§ **TEXT SECTION**
☆ ☆ ☆ ☆

Matmut Atlantique Stadium, designed by Herzog & de Meuron between 2013-2015, stands out as a design that goes beyond the usual stadium architecture. Matmut Atlantique Stadium design was the winning proposal in the competition opened for Bordeaux’s stadium in 2010. The project became a design that left its mark on the years it was built with the interpretation of the stadium and the realization of this concept.
Herzog & de Meuron gave the Bordeaux stadium a special identity. While the large volume expresses openness and accessibility for all, its transparency reveals all the energy and activities that will transform this structure into a new and vibrant part of Bordeaux.
The stadium looks light and open. The purity and geometric clarity it embodies create feelings of monumentality and elegance. At first glance, it looks like a temple. But unlike the raised plinth of a temple, the stadium’s grand staircases blur the boundaries between indoor and outdoor space. As visitors enter and exit the stadium, numerous columns on the stairs accompany them. Thus, the fusion of stairs and columns leads to an image of openness and accessibility in the building.
Particular care was taken to ensure that the stadium fits into the expansive landscape of the city of Bordeaux. The column system and twisting structures created with a meticulous geometric arrangement reflect the patterns created by the trees and roads in the landscape around the building. Although the word “elegance” has become a depreciated description when making architectural definitions, it retains its value when describing the city of Bordeaux’s urban and architectural heritage.
The elegance of Bordeaux inspired this project. Instead of looking for inspiration in the historical part of the city, which consists of breathtakingly beautiful buildings and typical limestone monuments, scale is inspired by the homogeneity of the material and the precision and purity of form as things perceived as elegance in this city.
The geometric form of the 42,000-seat stadium with soft corners, unlike the roof that surrounds the playing field and covers the spectator part of the stadium, provides optimum visibility for everyone and creates capacity and flexibility of use. In this context, the stadium has multiple functions and is designed to host various activities such as shows, concerts, and football competitions.

☆ ☆ ☆ ☆

§ **RECORDED DATA**
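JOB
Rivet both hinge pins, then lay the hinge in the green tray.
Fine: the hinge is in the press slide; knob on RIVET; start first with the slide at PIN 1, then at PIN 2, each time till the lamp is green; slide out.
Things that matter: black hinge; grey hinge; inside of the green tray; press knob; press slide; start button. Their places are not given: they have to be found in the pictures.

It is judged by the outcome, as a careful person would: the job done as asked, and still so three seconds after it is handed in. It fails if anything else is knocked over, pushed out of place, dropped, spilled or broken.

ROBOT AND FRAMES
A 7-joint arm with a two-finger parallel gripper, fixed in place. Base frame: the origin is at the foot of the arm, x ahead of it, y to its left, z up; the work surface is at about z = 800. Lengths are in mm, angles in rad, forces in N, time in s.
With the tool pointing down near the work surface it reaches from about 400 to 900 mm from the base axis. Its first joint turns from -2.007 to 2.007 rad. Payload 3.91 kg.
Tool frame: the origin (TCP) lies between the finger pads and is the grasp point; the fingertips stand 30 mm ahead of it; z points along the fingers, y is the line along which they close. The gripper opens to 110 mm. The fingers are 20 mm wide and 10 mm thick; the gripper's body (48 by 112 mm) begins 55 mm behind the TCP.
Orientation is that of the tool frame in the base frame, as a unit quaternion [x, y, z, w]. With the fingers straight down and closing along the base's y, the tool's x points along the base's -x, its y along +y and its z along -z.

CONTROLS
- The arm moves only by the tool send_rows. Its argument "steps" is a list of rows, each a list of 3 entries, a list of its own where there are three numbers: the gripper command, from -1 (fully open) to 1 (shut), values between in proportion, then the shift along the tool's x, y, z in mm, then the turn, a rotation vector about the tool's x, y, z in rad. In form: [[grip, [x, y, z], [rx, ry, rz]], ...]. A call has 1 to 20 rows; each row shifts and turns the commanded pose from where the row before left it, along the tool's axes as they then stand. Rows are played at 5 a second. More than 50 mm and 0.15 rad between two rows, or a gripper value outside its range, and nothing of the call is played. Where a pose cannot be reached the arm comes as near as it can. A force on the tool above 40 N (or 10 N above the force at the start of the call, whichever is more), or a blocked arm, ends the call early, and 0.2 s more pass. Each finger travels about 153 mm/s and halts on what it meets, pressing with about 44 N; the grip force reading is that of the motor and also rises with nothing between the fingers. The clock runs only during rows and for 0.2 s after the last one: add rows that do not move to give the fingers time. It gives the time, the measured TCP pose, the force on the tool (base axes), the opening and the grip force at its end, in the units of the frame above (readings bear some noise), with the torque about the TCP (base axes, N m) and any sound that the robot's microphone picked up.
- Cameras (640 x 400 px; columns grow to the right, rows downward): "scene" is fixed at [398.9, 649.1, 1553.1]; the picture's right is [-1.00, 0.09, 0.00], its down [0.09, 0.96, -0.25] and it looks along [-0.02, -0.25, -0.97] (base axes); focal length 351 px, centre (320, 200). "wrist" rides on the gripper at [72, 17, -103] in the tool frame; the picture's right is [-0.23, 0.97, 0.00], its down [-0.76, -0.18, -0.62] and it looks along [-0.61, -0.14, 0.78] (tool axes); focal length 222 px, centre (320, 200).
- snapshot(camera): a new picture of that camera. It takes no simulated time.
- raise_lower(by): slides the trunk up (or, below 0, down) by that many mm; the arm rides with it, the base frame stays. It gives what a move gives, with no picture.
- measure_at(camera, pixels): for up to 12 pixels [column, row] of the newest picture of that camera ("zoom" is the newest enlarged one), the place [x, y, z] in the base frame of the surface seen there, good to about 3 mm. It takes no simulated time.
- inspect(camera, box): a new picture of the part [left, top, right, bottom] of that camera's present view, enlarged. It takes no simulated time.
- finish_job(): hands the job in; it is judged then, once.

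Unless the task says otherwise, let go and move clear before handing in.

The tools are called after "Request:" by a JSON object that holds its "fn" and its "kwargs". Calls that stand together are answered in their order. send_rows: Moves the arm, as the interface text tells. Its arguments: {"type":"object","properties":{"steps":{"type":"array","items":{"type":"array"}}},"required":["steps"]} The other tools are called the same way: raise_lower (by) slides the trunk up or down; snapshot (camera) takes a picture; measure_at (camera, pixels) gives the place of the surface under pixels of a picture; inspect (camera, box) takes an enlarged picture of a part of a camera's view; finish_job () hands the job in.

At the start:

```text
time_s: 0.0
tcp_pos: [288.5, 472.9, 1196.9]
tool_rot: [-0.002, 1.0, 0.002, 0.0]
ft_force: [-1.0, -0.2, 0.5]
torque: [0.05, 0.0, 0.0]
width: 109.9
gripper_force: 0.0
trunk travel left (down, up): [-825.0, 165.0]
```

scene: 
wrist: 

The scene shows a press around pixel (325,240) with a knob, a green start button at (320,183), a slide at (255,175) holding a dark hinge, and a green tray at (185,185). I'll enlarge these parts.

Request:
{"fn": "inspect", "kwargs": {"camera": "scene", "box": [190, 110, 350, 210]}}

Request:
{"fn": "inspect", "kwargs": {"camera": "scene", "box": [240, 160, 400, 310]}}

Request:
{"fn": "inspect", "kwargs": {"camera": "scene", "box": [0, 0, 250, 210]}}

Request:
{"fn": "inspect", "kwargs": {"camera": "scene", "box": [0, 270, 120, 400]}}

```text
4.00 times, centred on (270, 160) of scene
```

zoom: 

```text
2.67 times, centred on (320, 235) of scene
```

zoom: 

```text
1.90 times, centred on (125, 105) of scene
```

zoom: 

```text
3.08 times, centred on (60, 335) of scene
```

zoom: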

☆ ☆ ☆ ☆

§ **SET EXERCISE 1**
Retype the section of the text section that opens with "The geometric form" and closes with "and football competitions.".
§ **SET EXERCISE 2**
Your answer continues the text section from its final sentence.

§ **EXPECTED OUTPUT 1**
The geometric form of the 42,000-seat stadium with soft corners, unlike the roof that surrounds the playing field and covers the spectator part of the stadium, provides optimum visibility for everyone and creates capacity and flexibility of use. In this context, the stadium has multiple functions and is designed to host various activities such as shows, concerts, and football competitions.

§ **EXPECTED OUTPUT 2**
The middle part of the building, with its oval-shaped form, consists of two layers divided into four sectors and placed on top of each other. The visually sharper, uniform roof allows sunlight to reach the stadium and spectators while directing the spectator’s eye to the playing field. On the other hand, this roof’s structure was designed so that it would not be located inside the stadium in order not to distract the audience and not to divide the view into sections.
The oval structure, sitting on a pedestal, starting with curved lines and evolving into a sharp-edged rectangle on the roof, clearly and efficiently adapts to the natural conditions of the site and the main flow of spectators from east to west.
The curved audience venue, created by being raised from the ground, has a compact base that can accommodate all functions in smooth and symmetrical volumes. This area includes VIP, player, and media areas, evenly distributed east and west.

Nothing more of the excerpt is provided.